Which brings me back to Lilly. Obviously, there's no guarantee that Lilly will take the Casey Blake route of decline but it wouldn't shock me. Weird, but trends seem to show that players get worse, not better as they age.

I'm won't be surprised if we're regretting this deal by half-way through the second year.

We also don't know the monetary details of the contract yet. Ted Lilly was going to be one of the top pitchers on the free agent market this offseason. I'm worried about what the Dodgers offered him to not go into said market.

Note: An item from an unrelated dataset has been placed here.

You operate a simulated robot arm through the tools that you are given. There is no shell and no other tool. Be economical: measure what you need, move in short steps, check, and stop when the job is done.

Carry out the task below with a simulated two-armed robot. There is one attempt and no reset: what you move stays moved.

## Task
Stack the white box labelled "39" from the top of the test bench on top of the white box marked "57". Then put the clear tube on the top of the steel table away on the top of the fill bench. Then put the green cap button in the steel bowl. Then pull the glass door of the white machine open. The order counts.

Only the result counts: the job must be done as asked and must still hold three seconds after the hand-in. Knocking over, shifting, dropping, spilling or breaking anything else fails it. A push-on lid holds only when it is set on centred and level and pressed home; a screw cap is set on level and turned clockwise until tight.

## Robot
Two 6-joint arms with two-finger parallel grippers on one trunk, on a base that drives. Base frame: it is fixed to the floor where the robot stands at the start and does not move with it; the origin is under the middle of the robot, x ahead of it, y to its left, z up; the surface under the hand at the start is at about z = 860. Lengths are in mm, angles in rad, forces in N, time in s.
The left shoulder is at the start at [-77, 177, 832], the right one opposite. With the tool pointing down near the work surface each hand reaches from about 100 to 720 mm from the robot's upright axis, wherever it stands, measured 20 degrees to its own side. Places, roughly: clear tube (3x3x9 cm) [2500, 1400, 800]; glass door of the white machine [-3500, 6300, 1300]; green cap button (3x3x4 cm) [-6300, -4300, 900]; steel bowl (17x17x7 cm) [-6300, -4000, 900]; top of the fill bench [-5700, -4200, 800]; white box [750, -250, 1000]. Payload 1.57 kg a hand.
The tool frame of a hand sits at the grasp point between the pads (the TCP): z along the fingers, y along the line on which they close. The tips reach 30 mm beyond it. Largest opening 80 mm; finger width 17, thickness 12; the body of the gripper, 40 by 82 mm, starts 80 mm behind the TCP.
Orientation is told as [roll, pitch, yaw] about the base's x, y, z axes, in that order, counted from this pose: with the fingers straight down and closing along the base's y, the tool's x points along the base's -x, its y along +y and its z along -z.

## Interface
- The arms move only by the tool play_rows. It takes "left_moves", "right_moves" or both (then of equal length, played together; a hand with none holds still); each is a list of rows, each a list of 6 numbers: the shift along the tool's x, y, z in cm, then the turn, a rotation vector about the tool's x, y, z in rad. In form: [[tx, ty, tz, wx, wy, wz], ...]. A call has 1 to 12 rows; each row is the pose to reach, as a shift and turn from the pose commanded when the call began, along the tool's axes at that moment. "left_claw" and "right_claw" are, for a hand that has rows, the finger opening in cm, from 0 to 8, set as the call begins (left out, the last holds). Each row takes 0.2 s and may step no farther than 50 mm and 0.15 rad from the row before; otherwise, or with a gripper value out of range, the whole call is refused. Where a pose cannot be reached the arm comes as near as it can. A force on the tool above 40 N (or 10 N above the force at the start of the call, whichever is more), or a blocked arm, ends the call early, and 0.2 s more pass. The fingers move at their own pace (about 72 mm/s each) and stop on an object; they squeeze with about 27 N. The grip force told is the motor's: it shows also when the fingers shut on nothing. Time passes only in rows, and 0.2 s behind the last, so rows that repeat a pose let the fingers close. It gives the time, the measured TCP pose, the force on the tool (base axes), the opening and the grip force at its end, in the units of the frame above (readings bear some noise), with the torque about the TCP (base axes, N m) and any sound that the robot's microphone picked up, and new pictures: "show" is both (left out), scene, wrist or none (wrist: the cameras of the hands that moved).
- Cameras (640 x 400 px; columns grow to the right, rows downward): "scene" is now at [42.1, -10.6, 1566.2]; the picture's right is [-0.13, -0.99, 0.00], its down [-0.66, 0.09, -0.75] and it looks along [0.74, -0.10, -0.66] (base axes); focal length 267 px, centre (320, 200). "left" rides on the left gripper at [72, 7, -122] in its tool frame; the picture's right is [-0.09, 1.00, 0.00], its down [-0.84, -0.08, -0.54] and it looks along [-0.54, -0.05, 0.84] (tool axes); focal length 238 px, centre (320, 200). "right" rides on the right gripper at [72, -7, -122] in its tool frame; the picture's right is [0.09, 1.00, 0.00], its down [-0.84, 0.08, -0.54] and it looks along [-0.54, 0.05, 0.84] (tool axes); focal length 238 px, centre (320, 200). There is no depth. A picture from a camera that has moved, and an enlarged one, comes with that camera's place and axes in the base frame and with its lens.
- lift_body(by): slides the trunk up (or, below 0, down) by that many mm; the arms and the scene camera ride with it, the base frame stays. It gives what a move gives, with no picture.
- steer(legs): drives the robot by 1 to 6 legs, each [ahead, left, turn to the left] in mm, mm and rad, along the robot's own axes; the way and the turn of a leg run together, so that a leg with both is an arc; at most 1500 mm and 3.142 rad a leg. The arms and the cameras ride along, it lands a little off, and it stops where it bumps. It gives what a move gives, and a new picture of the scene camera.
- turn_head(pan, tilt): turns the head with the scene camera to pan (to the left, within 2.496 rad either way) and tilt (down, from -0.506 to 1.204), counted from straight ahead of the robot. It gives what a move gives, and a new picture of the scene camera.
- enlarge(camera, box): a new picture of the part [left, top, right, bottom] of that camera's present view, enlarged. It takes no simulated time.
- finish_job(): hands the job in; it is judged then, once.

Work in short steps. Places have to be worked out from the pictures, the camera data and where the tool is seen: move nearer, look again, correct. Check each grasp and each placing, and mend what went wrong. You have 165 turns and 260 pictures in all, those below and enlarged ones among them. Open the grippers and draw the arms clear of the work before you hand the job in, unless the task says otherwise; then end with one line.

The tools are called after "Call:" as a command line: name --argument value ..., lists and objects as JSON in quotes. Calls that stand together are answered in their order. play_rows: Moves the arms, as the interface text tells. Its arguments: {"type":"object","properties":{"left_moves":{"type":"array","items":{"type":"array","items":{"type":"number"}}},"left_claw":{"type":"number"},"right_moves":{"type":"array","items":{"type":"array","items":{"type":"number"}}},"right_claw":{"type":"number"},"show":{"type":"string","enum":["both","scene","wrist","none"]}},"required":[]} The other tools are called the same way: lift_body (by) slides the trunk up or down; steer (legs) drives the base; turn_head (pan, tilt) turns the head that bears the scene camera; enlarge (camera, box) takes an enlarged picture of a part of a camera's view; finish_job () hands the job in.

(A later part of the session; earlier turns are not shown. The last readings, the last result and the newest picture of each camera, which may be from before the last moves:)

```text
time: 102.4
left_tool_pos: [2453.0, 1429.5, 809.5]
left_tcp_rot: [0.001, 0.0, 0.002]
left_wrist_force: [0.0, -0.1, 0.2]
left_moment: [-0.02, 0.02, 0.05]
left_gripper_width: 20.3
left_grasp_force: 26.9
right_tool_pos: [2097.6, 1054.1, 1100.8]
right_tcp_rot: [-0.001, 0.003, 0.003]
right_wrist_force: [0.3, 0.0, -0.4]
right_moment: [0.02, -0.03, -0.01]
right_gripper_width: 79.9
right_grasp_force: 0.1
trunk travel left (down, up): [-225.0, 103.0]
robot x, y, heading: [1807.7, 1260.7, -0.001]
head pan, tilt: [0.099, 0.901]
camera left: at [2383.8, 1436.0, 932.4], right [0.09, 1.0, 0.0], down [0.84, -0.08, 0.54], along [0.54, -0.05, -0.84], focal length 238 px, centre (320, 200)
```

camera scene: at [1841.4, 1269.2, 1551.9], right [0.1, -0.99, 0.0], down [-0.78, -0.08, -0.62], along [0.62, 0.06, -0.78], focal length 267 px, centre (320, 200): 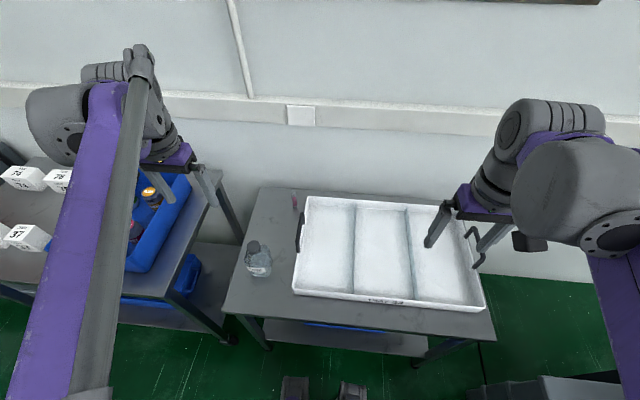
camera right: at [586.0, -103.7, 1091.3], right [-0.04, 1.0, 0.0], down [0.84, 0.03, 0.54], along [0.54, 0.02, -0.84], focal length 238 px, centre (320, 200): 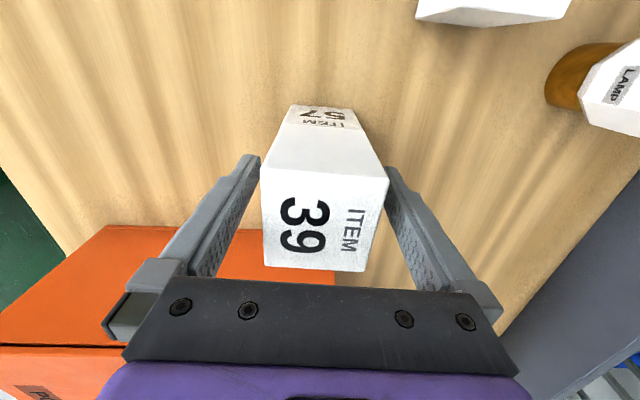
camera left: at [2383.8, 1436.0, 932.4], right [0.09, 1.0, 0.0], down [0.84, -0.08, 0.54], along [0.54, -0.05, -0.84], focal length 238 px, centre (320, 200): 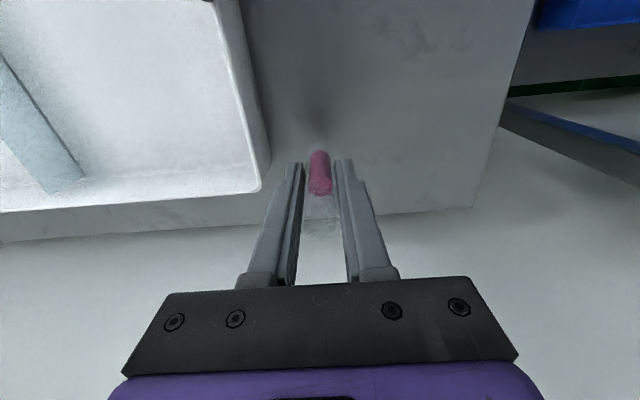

If it's too expensive, we might be looking at a guy who (in an ideal baseball world) is a 4th starter as our big free agent signing this offseason.

Still, our entire starting rotation at this point was comprised of Clayton Kershaw and Chad Billingsley, so being able to pencil in Ted Lilly for somewhere around 30 starts and 180-200 innings of about 4.00 ERA pitching is still a plus.

Just as long as you remember that pluses come in many sizes.

UPDATE: Lilly gets 3 years and $33 million. It's a lot, or, at least, more than I'd hoped. There's a couple ways to look at this. I'm sure on the open market, Lilly gets more than that (though I'm not sure too much more, I'm thinking maybe $12 million) so the Dodgers, in a way, got Lilly for cheap.

On the other hand, flash forward to a couple years from now, when Ted Lilly is still getting paid $11 million and possibly not producing as much. Suddenly, things aren't looking so cheap anymore.

Anyway, point is, next year we'll have Lilly in our rotation and be paying him $11 million. It's more than I hoped, but still better than I expected.

... so it's a plus.

Again, size of said plus to be determined.